--- COLLECTED DATA ---
◇ ◇ ◇ ◇ ◇ ◇ ◇

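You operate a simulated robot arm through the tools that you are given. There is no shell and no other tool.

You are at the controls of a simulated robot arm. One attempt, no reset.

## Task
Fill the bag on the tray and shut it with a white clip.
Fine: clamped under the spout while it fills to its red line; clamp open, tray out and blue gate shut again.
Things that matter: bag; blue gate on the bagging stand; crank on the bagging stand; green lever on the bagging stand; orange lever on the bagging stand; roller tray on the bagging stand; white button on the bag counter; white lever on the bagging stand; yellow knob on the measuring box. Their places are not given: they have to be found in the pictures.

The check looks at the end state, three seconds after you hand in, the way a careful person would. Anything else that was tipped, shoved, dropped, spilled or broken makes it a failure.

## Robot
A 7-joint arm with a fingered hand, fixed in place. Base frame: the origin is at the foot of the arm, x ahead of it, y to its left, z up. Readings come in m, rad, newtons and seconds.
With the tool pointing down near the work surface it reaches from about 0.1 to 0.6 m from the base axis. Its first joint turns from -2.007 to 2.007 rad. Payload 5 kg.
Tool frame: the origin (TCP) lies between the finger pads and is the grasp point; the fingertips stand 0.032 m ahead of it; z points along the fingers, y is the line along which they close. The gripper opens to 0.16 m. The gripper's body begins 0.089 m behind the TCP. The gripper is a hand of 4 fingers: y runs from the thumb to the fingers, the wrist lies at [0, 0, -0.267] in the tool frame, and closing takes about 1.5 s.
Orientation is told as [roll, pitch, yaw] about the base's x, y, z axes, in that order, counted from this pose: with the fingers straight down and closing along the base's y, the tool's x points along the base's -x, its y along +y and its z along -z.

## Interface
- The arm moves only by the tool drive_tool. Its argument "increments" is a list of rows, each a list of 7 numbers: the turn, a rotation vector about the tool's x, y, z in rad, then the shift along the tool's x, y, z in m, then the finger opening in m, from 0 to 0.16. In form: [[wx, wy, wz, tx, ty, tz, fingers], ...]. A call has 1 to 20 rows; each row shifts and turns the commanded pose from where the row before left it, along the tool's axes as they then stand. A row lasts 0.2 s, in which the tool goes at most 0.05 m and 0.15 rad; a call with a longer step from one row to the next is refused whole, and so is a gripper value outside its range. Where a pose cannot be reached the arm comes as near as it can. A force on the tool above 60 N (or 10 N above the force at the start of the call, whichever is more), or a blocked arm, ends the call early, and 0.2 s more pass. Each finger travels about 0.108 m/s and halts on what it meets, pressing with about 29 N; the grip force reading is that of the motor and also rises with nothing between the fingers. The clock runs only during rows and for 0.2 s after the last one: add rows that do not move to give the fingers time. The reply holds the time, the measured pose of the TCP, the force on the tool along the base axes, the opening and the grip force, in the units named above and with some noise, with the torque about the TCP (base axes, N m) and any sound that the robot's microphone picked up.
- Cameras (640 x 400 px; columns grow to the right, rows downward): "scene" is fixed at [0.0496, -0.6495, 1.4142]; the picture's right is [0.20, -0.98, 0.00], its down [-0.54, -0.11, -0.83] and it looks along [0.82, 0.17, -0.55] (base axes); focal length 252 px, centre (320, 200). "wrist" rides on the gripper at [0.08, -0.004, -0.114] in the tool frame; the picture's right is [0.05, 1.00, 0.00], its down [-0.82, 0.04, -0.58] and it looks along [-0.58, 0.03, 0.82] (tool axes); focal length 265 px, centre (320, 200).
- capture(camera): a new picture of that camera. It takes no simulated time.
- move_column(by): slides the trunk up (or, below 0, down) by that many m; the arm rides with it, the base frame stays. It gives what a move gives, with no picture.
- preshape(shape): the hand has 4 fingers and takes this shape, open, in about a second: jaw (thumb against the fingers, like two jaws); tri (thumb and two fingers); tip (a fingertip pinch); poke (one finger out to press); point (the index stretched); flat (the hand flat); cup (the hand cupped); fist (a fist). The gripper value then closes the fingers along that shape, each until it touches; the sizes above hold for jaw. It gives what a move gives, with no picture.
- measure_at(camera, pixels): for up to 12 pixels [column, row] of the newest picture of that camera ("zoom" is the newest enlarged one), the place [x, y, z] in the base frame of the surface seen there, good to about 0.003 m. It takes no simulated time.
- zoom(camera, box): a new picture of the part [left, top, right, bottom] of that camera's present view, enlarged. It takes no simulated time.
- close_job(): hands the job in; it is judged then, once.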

◇ ◇ ◇ ◇ ◇ ◇ ◇

Return every line of the material exactly.

--- ANSWER FOR THE TASK ---
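You operate a simulated robot arm through the tools that you are given. There is no shell and no other tool.

You are at the controls of a simulated robot arm. One attempt, no reset.

## Task
Fill the bag on the tray and shut it with a white clip.
Fine: clamped under the spout while it fills to its red line; clamp open, tray out and blue gate shut again.
Things that matter: bag; blue gate on the bagging stand; crank on the bagging stand; green lever on the bagging stand; orange lever on the bagging stand; roller tray on the bagging stand; white button on the bag counter; white lever on the bagging stand; yellow knob on the measuring box. Their places are not given: they have to be found in the pictures.

The check looks at the end state, three seconds after you hand in, the way a careful person would. Anything else that was tipped, shoved, dropped, spilled or broken makes it a failure.

## Robot
A 7-joint arm with a fingered hand, fixed in place. Base frame: the origin is at the foot of the arm, x ahead of it, y to its left, z up. Readings come in m, rad, newtons and seconds.
With the tool pointing down near the work surface it reaches from about 0.1 to 0.6 m from the base axis. Its first joint turns from -2.007 to 2.007 rad. Payload 5 kg.
Tool frame: the origin (TCP) lies between the finger pads and is the grasp point; the fingertips stand 0.032 m ahead of it; z points along the fingers, y is the line along which they close. The gripper opens to 0.16 m. The gripper's body begins 0.089 m behind the TCP. The gripper is a hand of 4 fingers: y runs from the thumb to the fingers, the wrist lies at [0, 0, -0.267] in the tool frame, and closing takes about 1.5 s.
Orientation is told as [roll, pitch, yaw] about the base's x, y, z axes, in that order, counted from this pose: with the fingers straight down and closing along the base's y, the tool's x points along the base's -x, its y along +y and its z along -z.

## Interface
- The arm moves only by the tool drive_tool. Its argument "increments" is a list of rows, each a list of 7 numbers: the turn, a rotation vector about the tool's x, y, z in rad, then the shift along the tool's x, y, z in m, then the finger opening in m, from 0 to 0.16. In form: [[wx, wy, wz, tx, ty, tz, fingers], ...]. A call has 1 to 20 rows; each row shifts and turns the commanded pose from where the row before left it, along the tool's axes as they then stand. A row lasts 0.2 s, in which the tool goes at most 0.05 m and 0.15 rad; a call with a longer step from one row to the next is refused whole, and so is a gripper value outside its range. Where a pose cannot be reached the arm comes as near as it can. A force on the tool above 60 N (or 10 N above the force at the start of the call, whichever is more), or a blocked arm, ends the call early, and 0.2 s more pass. Each finger travels about 0.108 m/s and halts on what it meets, pressing with about 29 N; the grip force reading is that of the motor and also rises with nothing between the fingers. The clock runs only during rows and for 0.2 s after the last one: add rows that do not move to give the fingers time. The reply holds the time, the measured pose of the TCP, the force on the tool along the base axes, the opening and the grip force, in the units named above and with some noise, with the torque about the TCP (base axes, N m) and any sound that the robot's microphone picked up.
- Cameras (640 x 400 px; columns grow to the right, rows downward): "scene" is fixed at [0.0496, -0.6495, 1.4142]; the picture's right is [0.20, -0.98, 0.00], its down [-0.54, -0.11, -0.83] and it looks along [0.82, 0.17, -0.55] (base axes); focal length 252 px, centre (320, 200). "wrist" rides on the gripper at [0.08, -0.004, -0.114] in the tool frame; the picture's right is [0.05, 1.00, 0.00], its down [-0.82, 0.04, -0.58] and it looks along [-0.58, 0.03, 0.82] (tool axes); focal length 265 px, centre (320, 200).
- capture(camera): a new picture of that camera. It takes no simulated time.
- move_column(by): slides the trunk up (or, below 0, down) by that many m; the arm rides with it, the base frame stays. It gives what a move gives, with no picture.
- preshape(shape): the hand has 4 fingers and takes this shape, open, in about a second: jaw (thumb against the fingers, like two jaws); tri (thumb and two fingers); tip (a fingertip pinch); poke (one finger out to press); point (the index stretched); flat (the hand flat); cup (the hand cupped); fist (a fist). The gripper value then closes the fingers along that shape, each until it touches; the sizes above hold for jaw. It gives what a move gives, with no picture.
- measure_at(camera, pixels): for up to 12 pixels [column, row] of the newest picture of that camera ("zoom" is the newest enlarged one), the place [x, y, z] in the base frame of the surface seen there, good to about 0.003 m. It takes no simulated time.
- zoom(camera, box): a new picture of the part [left, top, right, bottom] of that camera's present view, enlarged. It takes no simulated time.
- close_job(): hands the job in; it is judged then, once.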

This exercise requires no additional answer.